Our collective interests span a diverse range of topics in evolutionary ecology and evolutionary genetics. Currently, much of the work in the lab focuses on understanding the contribution of sexual selection to adaptation and the purging of deleterious mutations, and in particular how sexual conflict may contribute to this and how its effects may vary with ecology. We are also studying the evolutionary divergence of mate preferences and how this may generate assortative mating that can contribute to both initiating and completing the speciation process. Information about these and other projects can be found on our Research page.
Our approach to these and other topics is empirical and utilizes both laboratory and field studies, the former including various species of Drosophila (e.g., D. melanogaster, D. serrata, D. recens, D. subquinaria), the fungus Aspergillus nidulans, and the antler fly, Protopiophila litigata. Our field system is based out of the Wildlife Research Station in the beautiful Algonquin Park, working with antler flies (and hopefully soon, some relatives as well). Most of what we do involves whole organism assays of fitness, behaviour, morphology, and other phenotypes, although we also dabble in quantitative genetics and genomics. We have a particular interest in contact pheromones in insects (i.e. cuticular hydrocarbons and their derivatives) because of their role as sexual displays, and we have the facilities for their high-throughput quantification via gas chromatography.
June. 2016 - Evolution in Austin!
Just back from Evolution 2016 in Austin, TX for which I (HDR) was the lead organizer.

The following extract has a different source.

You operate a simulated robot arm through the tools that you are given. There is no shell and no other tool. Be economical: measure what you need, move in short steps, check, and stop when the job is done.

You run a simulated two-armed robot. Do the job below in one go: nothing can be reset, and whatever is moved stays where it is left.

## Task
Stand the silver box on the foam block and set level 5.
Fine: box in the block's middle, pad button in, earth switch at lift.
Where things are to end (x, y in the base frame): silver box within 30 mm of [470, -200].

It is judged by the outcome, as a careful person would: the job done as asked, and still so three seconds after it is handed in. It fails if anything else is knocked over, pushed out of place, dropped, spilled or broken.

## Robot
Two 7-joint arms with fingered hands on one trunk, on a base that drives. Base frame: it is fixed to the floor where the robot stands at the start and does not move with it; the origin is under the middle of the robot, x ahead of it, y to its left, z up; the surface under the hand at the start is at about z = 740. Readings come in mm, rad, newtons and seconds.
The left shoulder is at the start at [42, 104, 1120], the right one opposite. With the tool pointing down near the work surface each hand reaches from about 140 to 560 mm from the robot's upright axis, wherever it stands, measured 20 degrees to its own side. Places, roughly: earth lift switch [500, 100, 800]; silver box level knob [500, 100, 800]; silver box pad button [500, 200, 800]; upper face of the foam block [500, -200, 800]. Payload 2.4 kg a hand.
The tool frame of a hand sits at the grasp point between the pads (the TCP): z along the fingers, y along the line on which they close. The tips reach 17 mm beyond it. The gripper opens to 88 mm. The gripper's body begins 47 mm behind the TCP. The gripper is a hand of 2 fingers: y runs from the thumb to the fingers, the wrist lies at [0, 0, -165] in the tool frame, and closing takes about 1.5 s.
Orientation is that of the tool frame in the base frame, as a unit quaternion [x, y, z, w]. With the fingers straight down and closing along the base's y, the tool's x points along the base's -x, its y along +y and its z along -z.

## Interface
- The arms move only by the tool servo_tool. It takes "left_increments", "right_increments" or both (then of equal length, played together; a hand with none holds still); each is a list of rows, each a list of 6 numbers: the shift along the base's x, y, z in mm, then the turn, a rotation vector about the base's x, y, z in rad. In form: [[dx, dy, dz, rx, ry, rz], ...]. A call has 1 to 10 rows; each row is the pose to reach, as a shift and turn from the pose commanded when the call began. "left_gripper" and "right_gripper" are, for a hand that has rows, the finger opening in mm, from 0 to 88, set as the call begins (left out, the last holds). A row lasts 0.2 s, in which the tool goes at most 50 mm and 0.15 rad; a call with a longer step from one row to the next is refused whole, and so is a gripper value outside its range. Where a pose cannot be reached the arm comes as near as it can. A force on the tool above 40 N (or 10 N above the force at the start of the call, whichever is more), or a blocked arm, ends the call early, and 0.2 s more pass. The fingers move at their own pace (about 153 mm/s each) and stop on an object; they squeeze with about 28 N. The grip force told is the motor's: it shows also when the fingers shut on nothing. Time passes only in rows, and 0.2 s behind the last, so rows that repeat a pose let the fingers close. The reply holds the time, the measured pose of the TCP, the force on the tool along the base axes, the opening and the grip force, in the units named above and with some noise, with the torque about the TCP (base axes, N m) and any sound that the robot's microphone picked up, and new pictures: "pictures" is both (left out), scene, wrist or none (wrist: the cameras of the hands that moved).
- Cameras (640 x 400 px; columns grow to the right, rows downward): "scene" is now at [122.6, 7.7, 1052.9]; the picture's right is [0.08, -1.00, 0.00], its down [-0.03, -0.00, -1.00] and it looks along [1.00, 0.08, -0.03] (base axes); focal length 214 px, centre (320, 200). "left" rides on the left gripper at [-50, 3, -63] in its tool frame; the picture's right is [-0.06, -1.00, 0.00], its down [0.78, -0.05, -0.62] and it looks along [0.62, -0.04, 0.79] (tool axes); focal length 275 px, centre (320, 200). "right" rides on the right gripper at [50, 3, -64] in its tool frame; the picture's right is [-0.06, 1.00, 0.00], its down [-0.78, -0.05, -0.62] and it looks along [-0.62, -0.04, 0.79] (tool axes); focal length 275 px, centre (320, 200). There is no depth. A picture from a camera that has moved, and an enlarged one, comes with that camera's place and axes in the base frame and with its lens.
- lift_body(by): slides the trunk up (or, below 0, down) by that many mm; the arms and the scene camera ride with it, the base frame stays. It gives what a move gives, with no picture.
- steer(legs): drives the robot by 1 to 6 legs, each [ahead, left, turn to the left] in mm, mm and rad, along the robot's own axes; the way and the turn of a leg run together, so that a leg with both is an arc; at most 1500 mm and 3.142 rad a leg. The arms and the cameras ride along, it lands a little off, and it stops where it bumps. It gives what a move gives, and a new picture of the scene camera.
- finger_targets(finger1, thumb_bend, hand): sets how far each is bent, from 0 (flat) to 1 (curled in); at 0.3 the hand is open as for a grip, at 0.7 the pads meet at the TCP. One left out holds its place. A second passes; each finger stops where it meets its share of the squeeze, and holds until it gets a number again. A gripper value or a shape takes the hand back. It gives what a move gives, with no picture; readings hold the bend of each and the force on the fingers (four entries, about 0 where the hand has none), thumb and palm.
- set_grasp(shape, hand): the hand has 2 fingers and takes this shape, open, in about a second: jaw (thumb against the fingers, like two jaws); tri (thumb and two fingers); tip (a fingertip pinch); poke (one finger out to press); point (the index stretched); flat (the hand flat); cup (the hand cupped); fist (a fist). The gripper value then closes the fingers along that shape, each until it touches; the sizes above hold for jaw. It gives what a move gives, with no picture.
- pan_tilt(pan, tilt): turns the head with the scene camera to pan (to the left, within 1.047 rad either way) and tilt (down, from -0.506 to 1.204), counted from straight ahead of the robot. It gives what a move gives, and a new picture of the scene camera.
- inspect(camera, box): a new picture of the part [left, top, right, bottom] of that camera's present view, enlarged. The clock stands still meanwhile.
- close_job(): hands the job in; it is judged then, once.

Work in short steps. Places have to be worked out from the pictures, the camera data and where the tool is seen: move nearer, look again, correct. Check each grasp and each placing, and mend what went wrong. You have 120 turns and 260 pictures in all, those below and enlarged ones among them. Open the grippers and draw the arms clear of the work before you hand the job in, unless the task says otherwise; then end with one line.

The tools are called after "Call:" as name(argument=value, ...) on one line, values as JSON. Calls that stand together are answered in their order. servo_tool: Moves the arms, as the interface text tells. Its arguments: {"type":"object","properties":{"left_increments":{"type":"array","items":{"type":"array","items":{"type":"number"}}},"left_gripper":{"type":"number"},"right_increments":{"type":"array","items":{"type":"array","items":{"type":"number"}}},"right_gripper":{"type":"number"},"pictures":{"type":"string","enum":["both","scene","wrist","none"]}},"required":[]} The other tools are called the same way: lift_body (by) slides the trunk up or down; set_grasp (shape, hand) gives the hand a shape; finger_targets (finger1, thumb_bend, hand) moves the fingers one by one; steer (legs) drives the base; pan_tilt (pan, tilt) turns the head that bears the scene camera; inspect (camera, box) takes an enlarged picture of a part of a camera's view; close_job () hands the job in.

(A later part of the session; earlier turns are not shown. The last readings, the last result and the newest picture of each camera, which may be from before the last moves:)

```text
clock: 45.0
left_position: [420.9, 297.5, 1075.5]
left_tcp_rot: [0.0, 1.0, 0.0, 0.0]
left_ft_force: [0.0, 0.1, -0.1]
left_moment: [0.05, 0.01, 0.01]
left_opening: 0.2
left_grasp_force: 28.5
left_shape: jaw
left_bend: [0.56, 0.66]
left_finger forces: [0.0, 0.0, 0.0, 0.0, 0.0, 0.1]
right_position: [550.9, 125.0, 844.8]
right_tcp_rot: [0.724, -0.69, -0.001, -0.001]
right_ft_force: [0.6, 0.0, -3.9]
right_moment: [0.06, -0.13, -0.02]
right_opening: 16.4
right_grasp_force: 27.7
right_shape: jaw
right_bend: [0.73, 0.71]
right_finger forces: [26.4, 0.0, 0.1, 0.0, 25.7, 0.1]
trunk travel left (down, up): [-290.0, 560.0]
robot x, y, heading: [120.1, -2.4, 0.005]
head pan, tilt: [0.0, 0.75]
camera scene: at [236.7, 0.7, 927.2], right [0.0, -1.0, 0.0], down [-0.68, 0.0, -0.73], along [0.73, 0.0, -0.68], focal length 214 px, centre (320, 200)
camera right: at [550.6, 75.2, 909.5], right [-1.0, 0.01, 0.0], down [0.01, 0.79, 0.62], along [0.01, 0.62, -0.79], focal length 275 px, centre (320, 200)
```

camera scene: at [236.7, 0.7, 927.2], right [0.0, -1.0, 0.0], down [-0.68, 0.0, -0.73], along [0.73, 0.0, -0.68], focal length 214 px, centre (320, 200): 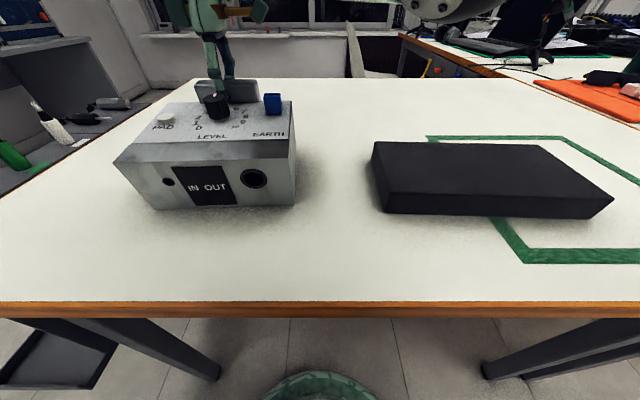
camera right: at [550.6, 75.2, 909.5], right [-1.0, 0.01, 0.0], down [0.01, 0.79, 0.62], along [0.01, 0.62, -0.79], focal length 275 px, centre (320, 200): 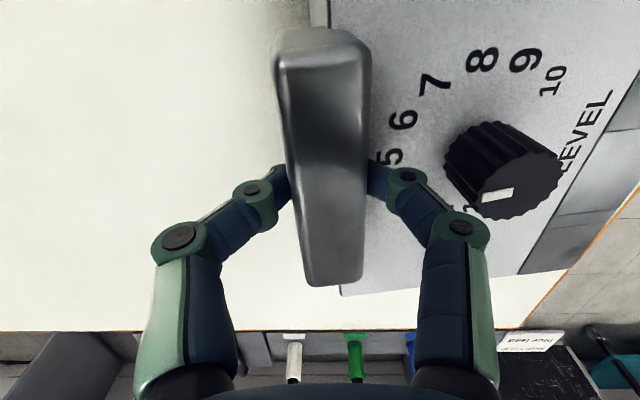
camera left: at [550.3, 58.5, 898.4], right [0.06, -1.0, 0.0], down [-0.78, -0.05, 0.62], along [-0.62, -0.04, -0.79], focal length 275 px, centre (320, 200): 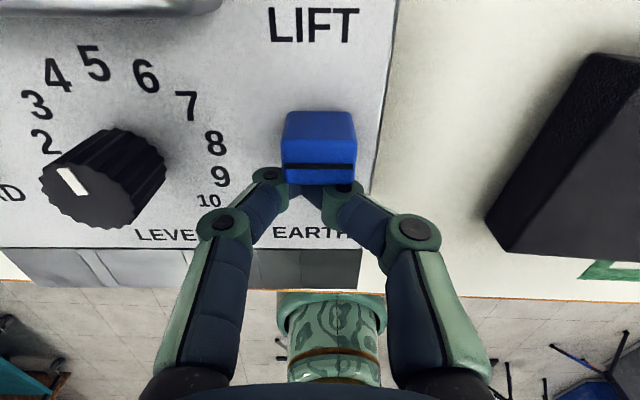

Things generally went well and we've learned a lot that will help make next year (Portland 2017) even better.
Mar. 2016 - New students!
Chris Angell and Mathieu Videlier both starting PhD's in Sept. 2016 (Mathieu is co-supervised by Vincent Careau); Laura Effort and Natasha Young joining us as undergraduate honours students.
Nov. 2015 - Looking for MSc/Phd students
Lab projects in evolutionary genetics (sexual selection and adaptation) and speciation; lab/field projects on sexual conflict and physiology.
Oct. 2015 - Pumpkin masters
Departmental pumpkin carving contest. Theme: experiments gone wrong. Winner: Rundle lab (with no help from the supervisor)! Check it out here. An apt effort given my new role as a biostatics instructor.
July 2015 - Amazing undergrads!
Undergraduate Honours students Harmandeep Sekhon and Darla Williscroft, with the help of MSc. Julie Colpitts, show that some deleterious mutations are purged faster when the mating environment is more ecologically complex. Howard presented these results in Brazil.
May 2015 - Paper accepted in Current Biology!
Work with Steve Chenoweth and collaborators studying the genomics of adaptation under natural and sexual selection will be coming out soon in Current Biology.
Apr. 2015 - New graduate student
Kevin Kwok will be joining the lab this coming September to do a PhD. We looking forward to welcoming him!
Mar. 2015 - NSERC award
Undergraduate Jean-Paul Soucy gets an USRA to work in the lab for the summer. Congrats!
Feb. 2015 - New paper in Ecology Letters!
Bonduriansky et al. 2015. Differential effects of genetic vs. environmental quality in Drosophila melanogaster suggest multiple forms of condition dependence. Ecology Letters 18: 317-326.
Jan. 2015 - MSc student Ali's paper published in Evolution
White & Rundle. 2014. Territory defense as a condition-dependent component of male reproductive success in Drosophila serrata. Evolution 69: 407–418.